Judge Curtis was a jurist, and that only. He had no literary taste in the true sense, although the statement has been made that he was a constant reader of novels. However that may have been, his speeches were seldom if ever adorned or burdened by illustrations or references outside of the books of the profession.
George T. Curtis a brother of Benjamin R. was a member of the House for several years, between 1840 and 1850. With the overthrow of the Whig Party in 1851, he disappeared from the politics of the State, and at about the same time he removed to New York. As a writer he is clear and methodical, but from choice or fortune many of his subjects have not been acceptable, and his treatment of his subjects has been counter usually to the general opinion of the country.
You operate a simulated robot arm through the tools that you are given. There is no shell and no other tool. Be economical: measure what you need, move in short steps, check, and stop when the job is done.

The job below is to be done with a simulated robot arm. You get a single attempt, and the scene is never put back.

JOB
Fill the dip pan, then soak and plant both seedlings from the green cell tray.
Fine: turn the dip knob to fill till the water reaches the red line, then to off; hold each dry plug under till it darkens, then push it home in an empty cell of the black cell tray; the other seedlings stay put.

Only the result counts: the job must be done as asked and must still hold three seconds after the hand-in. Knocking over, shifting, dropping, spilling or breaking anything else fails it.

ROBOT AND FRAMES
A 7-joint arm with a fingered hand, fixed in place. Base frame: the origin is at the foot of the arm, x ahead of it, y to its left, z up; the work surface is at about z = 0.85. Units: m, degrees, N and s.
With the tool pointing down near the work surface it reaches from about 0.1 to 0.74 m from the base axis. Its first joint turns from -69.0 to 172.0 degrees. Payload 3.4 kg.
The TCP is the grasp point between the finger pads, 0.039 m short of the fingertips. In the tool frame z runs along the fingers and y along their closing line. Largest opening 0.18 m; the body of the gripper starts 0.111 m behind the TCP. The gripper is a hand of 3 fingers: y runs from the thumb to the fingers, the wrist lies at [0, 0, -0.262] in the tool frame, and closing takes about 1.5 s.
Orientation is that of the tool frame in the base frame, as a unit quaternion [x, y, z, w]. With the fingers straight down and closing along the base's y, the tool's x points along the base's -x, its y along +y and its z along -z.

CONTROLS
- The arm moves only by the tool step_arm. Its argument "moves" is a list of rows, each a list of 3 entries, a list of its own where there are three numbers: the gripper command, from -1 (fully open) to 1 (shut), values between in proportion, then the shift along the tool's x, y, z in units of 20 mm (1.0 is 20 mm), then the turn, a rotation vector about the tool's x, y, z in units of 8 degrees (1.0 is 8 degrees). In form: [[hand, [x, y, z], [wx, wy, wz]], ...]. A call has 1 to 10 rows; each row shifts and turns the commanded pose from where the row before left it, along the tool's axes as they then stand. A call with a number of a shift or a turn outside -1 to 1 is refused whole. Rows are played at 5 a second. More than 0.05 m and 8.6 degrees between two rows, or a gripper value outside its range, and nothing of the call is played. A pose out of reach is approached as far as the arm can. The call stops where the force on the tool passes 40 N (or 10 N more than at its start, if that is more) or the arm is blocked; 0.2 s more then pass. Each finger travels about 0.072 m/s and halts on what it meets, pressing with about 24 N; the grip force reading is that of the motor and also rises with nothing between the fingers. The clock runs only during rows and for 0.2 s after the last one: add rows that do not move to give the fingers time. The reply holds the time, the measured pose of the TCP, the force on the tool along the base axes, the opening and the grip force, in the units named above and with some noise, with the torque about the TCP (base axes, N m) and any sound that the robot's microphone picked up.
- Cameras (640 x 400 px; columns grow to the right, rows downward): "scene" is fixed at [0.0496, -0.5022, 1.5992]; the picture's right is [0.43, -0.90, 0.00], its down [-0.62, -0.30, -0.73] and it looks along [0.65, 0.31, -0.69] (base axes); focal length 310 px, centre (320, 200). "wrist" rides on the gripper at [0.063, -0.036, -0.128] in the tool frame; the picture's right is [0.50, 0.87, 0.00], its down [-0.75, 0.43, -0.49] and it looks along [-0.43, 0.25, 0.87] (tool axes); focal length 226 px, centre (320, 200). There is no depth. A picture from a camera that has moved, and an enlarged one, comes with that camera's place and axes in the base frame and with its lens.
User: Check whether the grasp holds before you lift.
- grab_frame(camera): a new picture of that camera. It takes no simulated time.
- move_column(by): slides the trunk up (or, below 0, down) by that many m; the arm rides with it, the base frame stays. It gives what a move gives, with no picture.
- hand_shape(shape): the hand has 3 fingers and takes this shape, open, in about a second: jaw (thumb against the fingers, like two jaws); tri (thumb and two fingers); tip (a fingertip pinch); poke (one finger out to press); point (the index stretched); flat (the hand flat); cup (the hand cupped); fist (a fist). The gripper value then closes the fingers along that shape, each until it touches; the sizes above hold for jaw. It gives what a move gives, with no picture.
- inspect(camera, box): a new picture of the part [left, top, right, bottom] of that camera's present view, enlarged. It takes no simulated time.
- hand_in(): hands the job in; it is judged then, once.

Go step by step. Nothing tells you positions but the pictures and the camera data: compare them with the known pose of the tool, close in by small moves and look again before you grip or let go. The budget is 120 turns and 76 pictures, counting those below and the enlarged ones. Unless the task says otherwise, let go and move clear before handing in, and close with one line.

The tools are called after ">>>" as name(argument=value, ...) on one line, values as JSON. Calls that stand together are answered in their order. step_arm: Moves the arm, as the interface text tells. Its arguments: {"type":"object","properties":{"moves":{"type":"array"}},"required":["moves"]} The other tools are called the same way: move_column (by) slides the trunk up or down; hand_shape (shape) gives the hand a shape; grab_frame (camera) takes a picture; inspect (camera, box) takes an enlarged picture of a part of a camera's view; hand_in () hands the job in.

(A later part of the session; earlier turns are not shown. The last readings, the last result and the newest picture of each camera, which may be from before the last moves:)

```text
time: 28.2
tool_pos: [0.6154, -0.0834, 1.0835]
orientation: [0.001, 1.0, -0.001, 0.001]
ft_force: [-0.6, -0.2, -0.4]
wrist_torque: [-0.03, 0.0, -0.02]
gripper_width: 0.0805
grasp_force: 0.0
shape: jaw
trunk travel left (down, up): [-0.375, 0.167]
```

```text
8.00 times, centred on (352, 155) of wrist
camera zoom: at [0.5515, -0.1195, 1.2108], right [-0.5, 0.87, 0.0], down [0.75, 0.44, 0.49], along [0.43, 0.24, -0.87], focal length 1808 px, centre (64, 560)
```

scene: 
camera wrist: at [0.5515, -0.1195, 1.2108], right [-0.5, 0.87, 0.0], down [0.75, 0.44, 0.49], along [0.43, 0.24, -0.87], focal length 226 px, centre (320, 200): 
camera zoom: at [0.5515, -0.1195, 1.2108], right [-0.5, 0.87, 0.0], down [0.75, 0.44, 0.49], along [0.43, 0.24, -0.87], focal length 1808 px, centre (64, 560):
As the son-in-law of Judge Story and the brother of Judge Curtis, there was a general expectation that his career would be distinguished. That expectation was not realized. His self-conceit was unbounded. That defect made him unpopular with his professional brethren, and at last it alienated his clients. Even Mr. Choate the gentlest of men, could not endure Mr. Curtis. Of him he said, “Some men we hate for cause, but George T. Curtis we hate peremptorily.”
Charles P. Curtis was also a member of the House for many years. He was a more genial man than either the Judge or George T. The three constituted the fraternity known as the Curtii. Chief Justice Shaw, who had married a Curtis, was also included in the brotherhood.